Jolly Roger Pirate Flag
Credit: WarX, edited by Manuel Strehl

A massive backlash on Twitter and Reddit over the past day saw thousands of GoDaddy customers threatening to move their websites away from the company; several stated that they had already.

GoDaddy was faced with the threat of losing thousands of customers in the boycott movement.  Most prominently the CEO of the Cheezburger network of sites, Ben Huh (@benhuh), yesterday threatened to move the network’s 1,000 domains from the company while today Wikipedia’s CEO, Jimmy Wales (@jimmy_wales), tweeted that the online encyclopedia will move its domains from GoDaddy; stating GoDaddy’s “position on SOPA was unacceptable to us.

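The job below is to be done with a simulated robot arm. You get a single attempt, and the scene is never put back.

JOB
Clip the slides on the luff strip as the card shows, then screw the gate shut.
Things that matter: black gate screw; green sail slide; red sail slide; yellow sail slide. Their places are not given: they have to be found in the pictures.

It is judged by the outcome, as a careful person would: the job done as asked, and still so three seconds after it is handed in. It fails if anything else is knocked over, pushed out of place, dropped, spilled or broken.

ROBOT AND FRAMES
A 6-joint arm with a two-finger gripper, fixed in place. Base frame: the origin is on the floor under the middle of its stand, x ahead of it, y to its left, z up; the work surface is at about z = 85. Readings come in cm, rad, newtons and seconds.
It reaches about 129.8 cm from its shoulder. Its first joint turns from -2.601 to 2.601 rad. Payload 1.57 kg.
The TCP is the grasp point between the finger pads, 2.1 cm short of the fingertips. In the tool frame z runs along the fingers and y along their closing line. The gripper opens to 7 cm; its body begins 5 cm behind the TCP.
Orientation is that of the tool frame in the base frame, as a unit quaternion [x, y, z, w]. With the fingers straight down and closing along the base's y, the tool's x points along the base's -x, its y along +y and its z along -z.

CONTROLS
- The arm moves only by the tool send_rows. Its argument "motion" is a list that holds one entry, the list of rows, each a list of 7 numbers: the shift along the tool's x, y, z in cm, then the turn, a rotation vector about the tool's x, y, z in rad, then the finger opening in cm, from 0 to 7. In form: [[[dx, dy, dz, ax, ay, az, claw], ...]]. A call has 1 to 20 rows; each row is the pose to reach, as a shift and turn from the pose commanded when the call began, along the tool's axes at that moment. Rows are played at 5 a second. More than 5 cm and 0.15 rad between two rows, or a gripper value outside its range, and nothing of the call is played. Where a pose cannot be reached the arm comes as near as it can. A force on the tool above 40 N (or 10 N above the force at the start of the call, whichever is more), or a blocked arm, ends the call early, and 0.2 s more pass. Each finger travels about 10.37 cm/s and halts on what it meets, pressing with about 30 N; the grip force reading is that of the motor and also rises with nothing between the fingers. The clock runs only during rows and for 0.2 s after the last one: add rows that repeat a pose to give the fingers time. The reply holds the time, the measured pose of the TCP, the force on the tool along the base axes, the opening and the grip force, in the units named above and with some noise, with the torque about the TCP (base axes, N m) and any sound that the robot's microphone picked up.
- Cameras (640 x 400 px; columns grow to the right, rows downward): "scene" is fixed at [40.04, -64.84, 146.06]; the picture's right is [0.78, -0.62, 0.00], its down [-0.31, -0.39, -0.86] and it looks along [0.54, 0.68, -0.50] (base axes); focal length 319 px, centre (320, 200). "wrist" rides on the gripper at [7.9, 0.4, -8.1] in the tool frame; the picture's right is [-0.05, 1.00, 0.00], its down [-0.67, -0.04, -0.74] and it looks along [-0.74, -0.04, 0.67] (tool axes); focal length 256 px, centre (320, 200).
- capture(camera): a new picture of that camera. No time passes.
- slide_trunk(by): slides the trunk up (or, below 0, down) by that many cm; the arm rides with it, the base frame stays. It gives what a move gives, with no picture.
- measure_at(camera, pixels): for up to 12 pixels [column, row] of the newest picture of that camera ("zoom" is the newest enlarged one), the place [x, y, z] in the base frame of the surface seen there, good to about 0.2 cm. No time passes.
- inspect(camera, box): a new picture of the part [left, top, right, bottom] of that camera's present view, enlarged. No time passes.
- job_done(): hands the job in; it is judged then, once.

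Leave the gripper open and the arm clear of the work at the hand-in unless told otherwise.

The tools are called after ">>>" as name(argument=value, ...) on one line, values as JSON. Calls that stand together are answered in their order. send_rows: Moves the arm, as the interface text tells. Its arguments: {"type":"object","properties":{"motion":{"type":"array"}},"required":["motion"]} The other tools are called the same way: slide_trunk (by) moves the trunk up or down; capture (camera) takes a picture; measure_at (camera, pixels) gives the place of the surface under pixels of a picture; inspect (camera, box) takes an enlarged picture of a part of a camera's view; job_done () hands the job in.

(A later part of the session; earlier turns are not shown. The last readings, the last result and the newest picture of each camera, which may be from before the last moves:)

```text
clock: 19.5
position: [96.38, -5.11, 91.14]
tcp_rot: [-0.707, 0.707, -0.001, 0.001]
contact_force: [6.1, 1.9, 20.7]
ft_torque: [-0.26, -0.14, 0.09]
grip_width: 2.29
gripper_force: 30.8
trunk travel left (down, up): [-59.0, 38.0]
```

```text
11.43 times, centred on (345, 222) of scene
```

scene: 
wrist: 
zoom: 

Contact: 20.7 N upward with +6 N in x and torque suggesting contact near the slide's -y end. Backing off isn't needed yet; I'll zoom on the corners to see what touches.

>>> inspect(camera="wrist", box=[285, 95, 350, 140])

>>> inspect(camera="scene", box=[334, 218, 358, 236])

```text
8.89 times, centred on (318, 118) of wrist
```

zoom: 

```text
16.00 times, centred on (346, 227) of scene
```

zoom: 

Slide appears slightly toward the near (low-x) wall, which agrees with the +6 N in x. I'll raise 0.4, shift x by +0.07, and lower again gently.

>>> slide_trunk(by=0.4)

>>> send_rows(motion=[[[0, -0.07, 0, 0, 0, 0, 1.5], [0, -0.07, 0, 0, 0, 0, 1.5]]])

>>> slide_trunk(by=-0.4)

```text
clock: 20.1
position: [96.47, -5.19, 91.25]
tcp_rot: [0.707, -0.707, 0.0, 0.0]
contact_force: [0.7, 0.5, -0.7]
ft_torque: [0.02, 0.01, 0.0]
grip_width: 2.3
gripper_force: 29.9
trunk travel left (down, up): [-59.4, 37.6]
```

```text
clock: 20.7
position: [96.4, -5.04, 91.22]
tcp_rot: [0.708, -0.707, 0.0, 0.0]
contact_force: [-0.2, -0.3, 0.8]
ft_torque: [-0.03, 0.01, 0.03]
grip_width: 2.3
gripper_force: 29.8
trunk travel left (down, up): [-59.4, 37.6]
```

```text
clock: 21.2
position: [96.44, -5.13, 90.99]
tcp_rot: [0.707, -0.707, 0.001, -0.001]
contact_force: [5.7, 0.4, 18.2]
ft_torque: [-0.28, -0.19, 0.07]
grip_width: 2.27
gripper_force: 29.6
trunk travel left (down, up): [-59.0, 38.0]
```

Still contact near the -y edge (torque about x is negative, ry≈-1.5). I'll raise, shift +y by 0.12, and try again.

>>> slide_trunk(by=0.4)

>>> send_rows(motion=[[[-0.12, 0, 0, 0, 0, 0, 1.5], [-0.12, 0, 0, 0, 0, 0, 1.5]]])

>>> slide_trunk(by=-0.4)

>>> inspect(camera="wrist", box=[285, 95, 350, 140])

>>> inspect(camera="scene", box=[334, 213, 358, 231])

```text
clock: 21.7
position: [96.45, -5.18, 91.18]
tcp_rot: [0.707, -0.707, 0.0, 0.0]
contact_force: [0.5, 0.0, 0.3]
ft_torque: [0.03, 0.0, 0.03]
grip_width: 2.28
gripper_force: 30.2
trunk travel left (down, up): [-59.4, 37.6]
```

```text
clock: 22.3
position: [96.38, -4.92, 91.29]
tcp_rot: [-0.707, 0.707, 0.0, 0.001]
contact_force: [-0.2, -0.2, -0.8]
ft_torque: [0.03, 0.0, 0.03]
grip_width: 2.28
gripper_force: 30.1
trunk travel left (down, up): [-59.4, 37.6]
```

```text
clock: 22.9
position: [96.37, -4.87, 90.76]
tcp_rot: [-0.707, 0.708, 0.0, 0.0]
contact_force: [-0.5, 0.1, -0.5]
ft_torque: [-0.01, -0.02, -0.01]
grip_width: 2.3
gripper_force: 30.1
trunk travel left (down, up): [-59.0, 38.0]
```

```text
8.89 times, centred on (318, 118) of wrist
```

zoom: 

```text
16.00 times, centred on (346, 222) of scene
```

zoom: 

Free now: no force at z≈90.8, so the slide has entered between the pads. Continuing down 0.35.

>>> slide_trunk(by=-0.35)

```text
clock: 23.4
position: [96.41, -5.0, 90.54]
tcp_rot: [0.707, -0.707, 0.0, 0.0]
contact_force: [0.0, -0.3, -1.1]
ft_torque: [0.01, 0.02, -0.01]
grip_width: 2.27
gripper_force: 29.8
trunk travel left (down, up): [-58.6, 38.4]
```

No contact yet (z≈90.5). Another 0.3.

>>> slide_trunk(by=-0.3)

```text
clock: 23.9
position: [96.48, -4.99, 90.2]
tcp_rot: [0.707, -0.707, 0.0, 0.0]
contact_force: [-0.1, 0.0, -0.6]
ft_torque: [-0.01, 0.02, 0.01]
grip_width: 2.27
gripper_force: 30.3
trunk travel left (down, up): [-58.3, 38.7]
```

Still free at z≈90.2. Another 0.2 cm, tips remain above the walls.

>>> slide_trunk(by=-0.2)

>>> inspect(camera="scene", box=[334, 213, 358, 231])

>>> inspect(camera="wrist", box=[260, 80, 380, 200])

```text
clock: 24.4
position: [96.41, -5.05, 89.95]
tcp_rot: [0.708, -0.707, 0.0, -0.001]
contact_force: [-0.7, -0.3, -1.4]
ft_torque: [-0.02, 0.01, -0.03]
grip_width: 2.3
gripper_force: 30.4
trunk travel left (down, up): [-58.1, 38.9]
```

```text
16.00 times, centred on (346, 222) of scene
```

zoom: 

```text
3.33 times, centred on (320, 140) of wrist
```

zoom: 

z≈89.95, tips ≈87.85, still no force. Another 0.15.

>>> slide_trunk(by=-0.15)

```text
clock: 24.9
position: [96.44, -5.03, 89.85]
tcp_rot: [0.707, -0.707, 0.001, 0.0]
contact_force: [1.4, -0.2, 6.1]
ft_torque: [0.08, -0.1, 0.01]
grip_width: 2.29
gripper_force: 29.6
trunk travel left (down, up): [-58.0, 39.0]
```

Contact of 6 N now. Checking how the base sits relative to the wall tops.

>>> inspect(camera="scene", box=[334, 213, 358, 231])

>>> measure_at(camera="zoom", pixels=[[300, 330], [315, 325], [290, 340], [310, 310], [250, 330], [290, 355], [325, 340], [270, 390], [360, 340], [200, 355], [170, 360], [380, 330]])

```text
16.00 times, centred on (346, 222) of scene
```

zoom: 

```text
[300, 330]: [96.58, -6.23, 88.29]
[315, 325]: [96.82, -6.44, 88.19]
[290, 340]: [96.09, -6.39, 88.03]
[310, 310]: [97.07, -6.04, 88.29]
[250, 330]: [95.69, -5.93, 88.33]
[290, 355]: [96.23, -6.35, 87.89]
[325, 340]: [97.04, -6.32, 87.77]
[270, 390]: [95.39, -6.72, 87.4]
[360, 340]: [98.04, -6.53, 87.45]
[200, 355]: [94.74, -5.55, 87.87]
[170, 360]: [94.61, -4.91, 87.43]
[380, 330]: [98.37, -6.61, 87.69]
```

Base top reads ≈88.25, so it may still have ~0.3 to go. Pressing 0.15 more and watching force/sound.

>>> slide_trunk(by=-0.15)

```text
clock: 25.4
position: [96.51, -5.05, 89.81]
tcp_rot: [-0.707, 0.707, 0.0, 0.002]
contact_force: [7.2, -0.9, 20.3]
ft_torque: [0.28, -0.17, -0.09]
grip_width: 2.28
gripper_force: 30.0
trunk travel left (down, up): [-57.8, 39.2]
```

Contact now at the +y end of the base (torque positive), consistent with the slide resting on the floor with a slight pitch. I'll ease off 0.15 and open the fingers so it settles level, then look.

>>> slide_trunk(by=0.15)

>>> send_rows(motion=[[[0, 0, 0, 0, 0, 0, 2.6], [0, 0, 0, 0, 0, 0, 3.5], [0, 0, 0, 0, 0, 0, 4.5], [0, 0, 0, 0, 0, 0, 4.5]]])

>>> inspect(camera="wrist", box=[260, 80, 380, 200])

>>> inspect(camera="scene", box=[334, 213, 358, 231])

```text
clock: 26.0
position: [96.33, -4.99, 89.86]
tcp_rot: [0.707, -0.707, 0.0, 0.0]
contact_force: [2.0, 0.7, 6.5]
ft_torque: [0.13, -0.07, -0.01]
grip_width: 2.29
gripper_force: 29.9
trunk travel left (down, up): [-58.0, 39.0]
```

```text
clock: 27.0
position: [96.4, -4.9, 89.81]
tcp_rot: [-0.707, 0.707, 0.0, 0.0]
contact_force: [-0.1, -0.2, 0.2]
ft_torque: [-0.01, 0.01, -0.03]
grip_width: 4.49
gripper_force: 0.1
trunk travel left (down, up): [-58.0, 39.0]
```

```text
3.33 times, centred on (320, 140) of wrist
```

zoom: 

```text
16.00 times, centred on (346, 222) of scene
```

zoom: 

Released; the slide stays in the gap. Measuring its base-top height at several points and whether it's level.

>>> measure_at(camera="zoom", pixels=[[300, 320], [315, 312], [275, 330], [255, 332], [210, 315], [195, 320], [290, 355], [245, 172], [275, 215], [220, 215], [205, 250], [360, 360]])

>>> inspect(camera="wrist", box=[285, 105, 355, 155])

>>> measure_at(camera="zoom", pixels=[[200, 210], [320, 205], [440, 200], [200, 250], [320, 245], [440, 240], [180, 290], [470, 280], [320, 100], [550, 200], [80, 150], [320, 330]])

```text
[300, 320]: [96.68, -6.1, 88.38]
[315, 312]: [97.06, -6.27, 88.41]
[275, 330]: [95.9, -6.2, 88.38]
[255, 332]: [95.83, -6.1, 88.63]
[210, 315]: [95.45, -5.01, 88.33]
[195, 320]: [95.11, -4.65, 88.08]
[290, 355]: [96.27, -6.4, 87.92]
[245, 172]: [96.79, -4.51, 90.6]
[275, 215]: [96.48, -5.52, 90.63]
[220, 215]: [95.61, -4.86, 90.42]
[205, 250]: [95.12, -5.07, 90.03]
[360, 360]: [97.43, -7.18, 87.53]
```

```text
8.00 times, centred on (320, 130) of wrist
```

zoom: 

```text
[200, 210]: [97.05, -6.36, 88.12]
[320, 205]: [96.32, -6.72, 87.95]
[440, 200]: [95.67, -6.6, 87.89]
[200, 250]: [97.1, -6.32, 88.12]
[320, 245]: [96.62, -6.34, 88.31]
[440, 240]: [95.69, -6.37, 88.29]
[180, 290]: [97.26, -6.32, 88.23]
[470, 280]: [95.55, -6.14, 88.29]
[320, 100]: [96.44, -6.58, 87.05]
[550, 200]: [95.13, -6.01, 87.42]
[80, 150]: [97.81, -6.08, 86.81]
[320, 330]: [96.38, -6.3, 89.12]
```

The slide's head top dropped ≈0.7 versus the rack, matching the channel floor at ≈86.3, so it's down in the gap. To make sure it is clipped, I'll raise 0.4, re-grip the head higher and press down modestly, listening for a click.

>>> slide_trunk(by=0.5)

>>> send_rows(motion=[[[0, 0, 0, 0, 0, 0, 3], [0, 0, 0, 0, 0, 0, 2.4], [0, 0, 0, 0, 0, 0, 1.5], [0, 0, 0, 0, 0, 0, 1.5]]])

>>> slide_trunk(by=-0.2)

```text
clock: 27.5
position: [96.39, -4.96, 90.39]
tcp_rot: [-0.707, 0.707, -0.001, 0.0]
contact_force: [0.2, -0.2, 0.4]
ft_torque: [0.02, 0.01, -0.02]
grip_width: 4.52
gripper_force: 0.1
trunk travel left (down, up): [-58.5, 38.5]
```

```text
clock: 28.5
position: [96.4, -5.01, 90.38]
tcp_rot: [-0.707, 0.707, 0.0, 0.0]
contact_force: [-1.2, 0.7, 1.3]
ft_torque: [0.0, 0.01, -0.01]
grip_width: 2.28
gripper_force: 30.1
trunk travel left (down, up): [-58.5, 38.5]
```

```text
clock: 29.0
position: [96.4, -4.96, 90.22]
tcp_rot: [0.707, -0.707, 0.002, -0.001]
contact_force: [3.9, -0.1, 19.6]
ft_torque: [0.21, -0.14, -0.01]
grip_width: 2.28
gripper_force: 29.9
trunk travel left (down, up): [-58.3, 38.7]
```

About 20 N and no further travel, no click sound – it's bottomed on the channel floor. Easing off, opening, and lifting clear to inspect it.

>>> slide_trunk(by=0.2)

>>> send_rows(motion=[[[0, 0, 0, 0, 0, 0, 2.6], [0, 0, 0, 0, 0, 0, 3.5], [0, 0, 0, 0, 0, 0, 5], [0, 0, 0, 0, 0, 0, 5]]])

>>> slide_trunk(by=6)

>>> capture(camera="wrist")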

GoDaddy made the announcement in a statement today, simply saying “Go Daddy is no longer supporting SOPA, the ‘Stop Online Piracy Act’.”  The company goes on to say that it has “worked with federal lawmakers for months to help craft revisions to legislation [and to] express the concerns of the entire Internet community and to improve the bill by proposing changes to key defined terms, limitations on DNS filtering to ensure the integrity of the Internet, more significant consequences for frivolous claims, and specific provisions to protect free speech.”

The company’s CEO Warren Adelman also said, “Go Daddy is rooted in the idea of First Amendment Rights and believes 100 percent that the Internet is a key engine for our new economy.”

GoDaddy was one of a number of organisations to support the bill, including Sony, Microsoft, Dell, and MacAfee.  But the bill faces strong opposition from Facebook, Google, Yahoo!, Mozilla, LinkedIn, Twitter, eBay, AOL, and Zynga.

Speaking in The Netherlands earlier this month Google’s  director of public policy said YouTube “would go dark” under such laws.

In an odd move GoDaddy said it will remove blog posts it had written which outlined its support for sections of SOPA.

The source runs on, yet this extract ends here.